WORK TO DO
In the material below, find all lines with the string "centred" and copy them.

DATA LINES
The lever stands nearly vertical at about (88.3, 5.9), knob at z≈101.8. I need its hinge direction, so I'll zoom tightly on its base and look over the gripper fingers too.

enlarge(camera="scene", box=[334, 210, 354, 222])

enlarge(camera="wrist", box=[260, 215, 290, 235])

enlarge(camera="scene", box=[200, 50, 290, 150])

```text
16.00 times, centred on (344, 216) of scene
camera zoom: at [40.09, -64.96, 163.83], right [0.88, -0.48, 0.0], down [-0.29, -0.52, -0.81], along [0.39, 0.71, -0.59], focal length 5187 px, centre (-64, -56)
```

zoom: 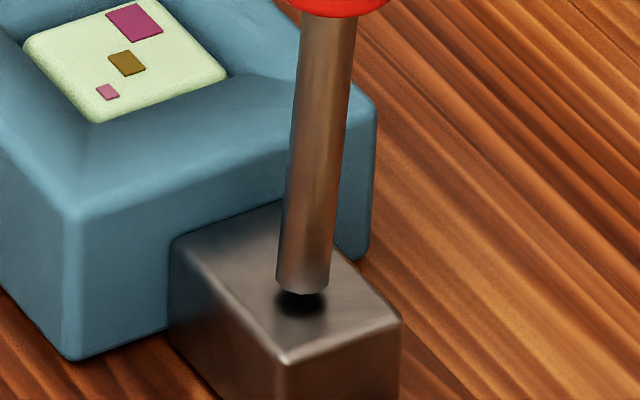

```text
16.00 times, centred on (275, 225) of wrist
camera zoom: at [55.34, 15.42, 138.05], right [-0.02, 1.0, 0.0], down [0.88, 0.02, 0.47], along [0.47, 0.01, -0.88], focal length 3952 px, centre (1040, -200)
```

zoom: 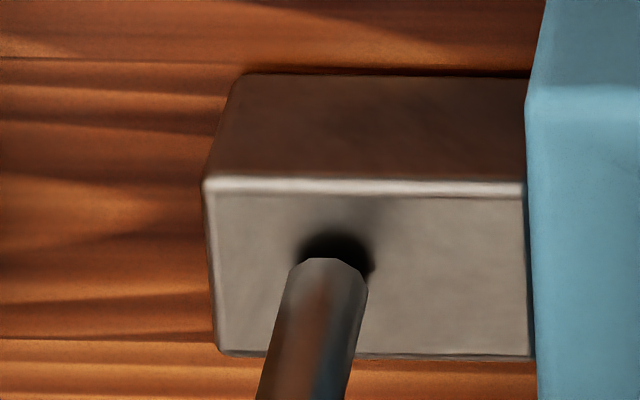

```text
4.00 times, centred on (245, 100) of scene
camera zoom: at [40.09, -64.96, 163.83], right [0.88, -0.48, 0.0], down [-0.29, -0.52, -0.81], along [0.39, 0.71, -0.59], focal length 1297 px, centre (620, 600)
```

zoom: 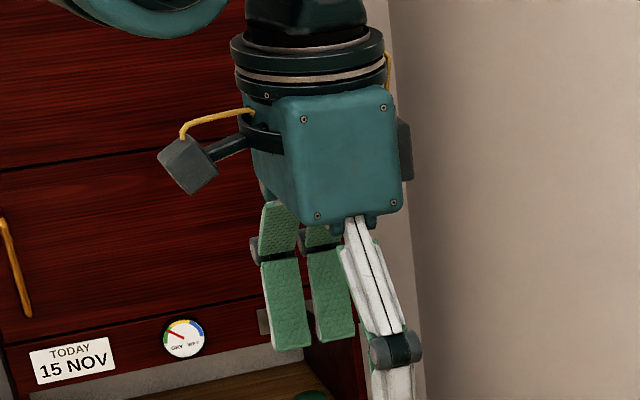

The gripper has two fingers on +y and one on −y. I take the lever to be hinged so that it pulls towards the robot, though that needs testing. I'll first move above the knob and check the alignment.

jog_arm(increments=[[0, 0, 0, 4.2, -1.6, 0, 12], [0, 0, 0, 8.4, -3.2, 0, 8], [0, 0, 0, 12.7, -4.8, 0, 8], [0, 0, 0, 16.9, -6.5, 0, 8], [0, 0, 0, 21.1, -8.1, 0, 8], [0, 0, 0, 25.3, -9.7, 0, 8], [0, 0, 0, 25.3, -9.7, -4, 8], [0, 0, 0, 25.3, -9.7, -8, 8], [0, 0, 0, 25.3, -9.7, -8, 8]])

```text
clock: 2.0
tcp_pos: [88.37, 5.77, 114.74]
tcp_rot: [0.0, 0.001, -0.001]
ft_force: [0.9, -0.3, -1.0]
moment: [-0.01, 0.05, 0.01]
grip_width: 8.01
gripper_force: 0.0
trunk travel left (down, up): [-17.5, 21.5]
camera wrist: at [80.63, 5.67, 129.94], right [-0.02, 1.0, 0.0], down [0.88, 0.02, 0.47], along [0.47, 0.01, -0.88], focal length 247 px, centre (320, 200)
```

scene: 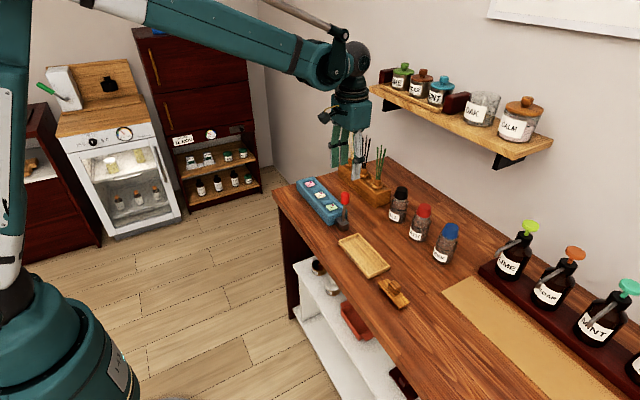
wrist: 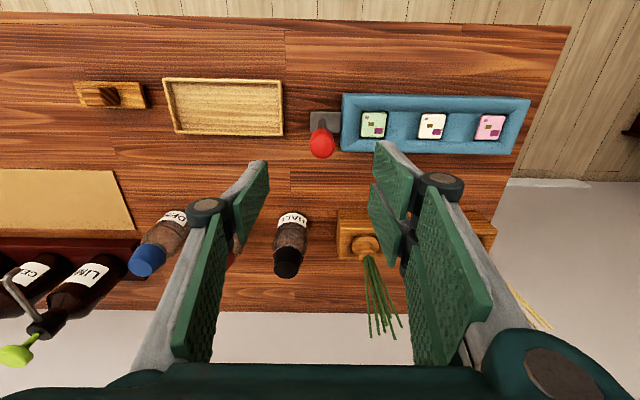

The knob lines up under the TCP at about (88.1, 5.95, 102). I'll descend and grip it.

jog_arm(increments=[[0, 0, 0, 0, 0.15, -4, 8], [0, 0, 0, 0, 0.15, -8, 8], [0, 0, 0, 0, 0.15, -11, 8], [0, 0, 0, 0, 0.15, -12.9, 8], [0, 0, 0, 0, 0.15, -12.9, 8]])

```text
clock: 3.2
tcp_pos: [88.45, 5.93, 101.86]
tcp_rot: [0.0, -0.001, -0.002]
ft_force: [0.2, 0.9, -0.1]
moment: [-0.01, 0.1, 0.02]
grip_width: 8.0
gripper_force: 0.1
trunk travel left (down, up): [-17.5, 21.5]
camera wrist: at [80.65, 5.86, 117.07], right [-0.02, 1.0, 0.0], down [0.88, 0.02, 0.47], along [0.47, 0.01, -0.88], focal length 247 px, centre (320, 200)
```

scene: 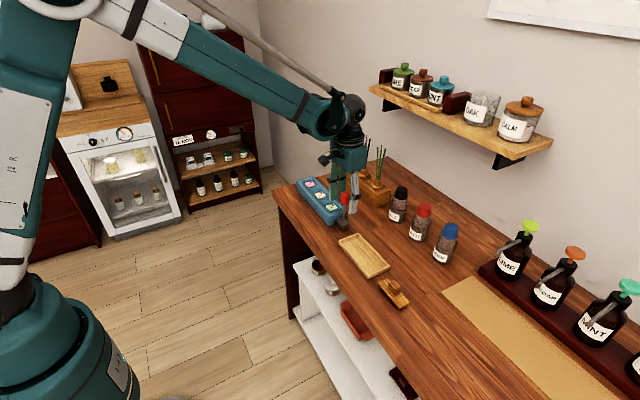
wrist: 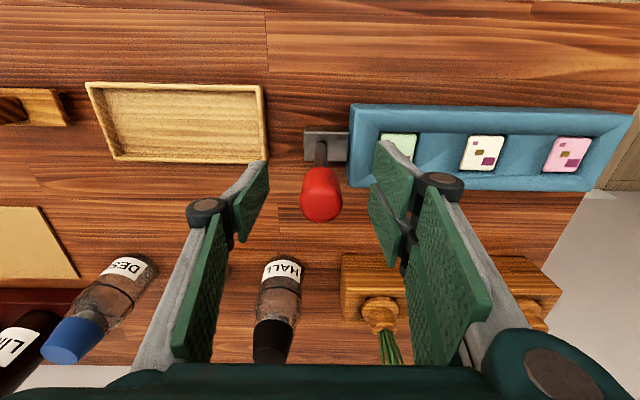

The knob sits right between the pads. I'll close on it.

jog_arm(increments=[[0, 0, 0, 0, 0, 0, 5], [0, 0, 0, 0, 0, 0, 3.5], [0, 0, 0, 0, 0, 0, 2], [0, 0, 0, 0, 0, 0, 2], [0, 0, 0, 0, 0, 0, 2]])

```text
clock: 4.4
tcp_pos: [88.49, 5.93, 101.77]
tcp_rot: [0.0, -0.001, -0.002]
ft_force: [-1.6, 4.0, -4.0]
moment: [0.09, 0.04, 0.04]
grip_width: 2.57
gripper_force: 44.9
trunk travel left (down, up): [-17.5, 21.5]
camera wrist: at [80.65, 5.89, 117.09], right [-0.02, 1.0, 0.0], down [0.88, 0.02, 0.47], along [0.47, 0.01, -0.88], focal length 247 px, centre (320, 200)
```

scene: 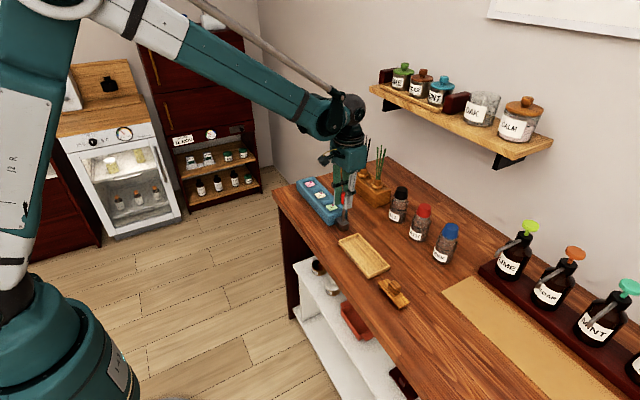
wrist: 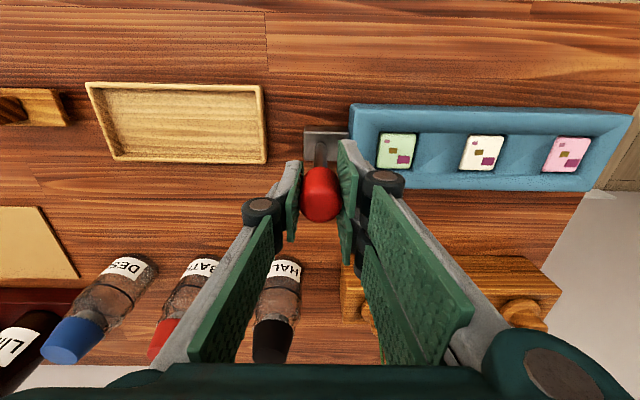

COMPLETE RESPONSE
16.00 times, centred on (344, 216) of scene
16.00 times, centred on (275, 225) of wrist
4.00 times, centred on (245, 100) of scene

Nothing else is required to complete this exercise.